Where is the drilling? The WSJ reports:

The drilling boom is being driven by a variety of factors. New technologies have allowed companies to tap vast new oil reserves in places like North Dakota, Texas and, most recently, Ohio. High oil prices are making once-unprofitable fields more tempting …

All that drilling is helping to boost U.S. oil production. The U.S. pumped 3.9 million barrels a day from onshore fields in March, up 5.9 percent from a year earlier, and the most in nearly a decade.

And yet gasoline prices remains stuck at much higher levels than a year ago. Where is the love from the oil companies?

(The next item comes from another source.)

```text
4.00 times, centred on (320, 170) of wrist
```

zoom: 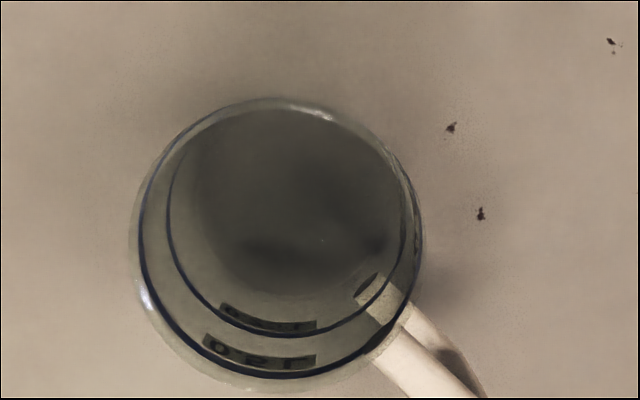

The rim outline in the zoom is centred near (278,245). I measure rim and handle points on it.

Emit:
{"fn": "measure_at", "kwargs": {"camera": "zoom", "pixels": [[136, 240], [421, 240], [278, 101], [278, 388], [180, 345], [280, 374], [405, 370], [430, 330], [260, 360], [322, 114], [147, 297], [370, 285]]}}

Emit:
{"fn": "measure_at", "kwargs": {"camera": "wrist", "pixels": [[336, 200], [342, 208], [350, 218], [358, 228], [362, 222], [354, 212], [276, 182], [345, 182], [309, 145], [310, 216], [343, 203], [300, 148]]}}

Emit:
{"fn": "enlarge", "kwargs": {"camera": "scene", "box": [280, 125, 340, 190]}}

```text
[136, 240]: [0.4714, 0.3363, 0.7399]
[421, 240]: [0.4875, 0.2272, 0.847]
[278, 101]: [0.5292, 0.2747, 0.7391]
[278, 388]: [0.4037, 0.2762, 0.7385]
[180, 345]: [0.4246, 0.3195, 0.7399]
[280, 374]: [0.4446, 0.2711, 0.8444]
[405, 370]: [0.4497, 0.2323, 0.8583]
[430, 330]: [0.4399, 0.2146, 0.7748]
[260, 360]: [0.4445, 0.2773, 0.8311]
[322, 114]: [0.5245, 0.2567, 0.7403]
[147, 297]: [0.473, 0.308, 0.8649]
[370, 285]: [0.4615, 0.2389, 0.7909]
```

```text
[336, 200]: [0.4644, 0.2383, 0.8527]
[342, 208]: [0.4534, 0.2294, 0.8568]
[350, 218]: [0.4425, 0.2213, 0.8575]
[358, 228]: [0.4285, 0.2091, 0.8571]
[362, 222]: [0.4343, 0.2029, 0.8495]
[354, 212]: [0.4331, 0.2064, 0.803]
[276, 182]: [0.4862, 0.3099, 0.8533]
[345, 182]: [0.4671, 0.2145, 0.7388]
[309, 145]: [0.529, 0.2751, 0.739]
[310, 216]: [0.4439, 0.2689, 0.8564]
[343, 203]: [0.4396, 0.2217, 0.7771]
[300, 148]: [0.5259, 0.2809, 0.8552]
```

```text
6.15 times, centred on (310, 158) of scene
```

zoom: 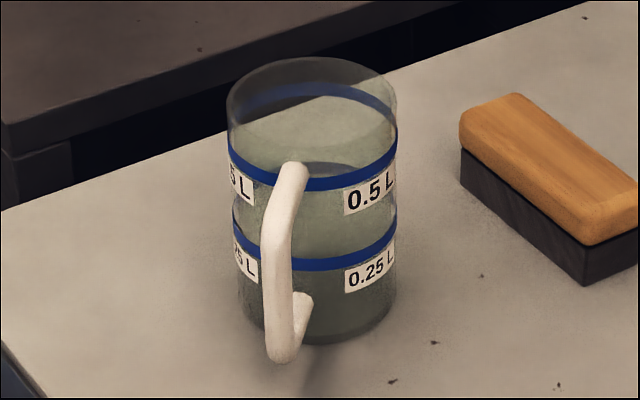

Average gas retail price chart

The EIA’s 2009 report analyzed the difference between full offshore drilling (“Reference Case”) and restriction to offshore drilling (“OCS limited case”). In 2020, there is no impact on gasoline prices. In 2030, U.S. gasoline prices would be three cents a gallon lower. Woohoo!

I have previously written about the trivial impact of opening the outer continental shelf further to drilling. The oil companies already have access to some 30 billion barrels of offshore oil they have only begun to develop.

If you are concerned about the impact of high oil prices from Middle East instability, the only viable long-term strategy is one aimed at ending our addiction to this climate-destroying fossil fuel. Even the once staid and conservative International Energy Agency understands that. Obama has, thankfully, started to take aggressive action in this area, raising new car fuel efficiency standards to 35.5 mpg by 2016 — and then 54.5 mpg by 2025 — the biggest steps the U.S. government has ever proposed to cut oil use.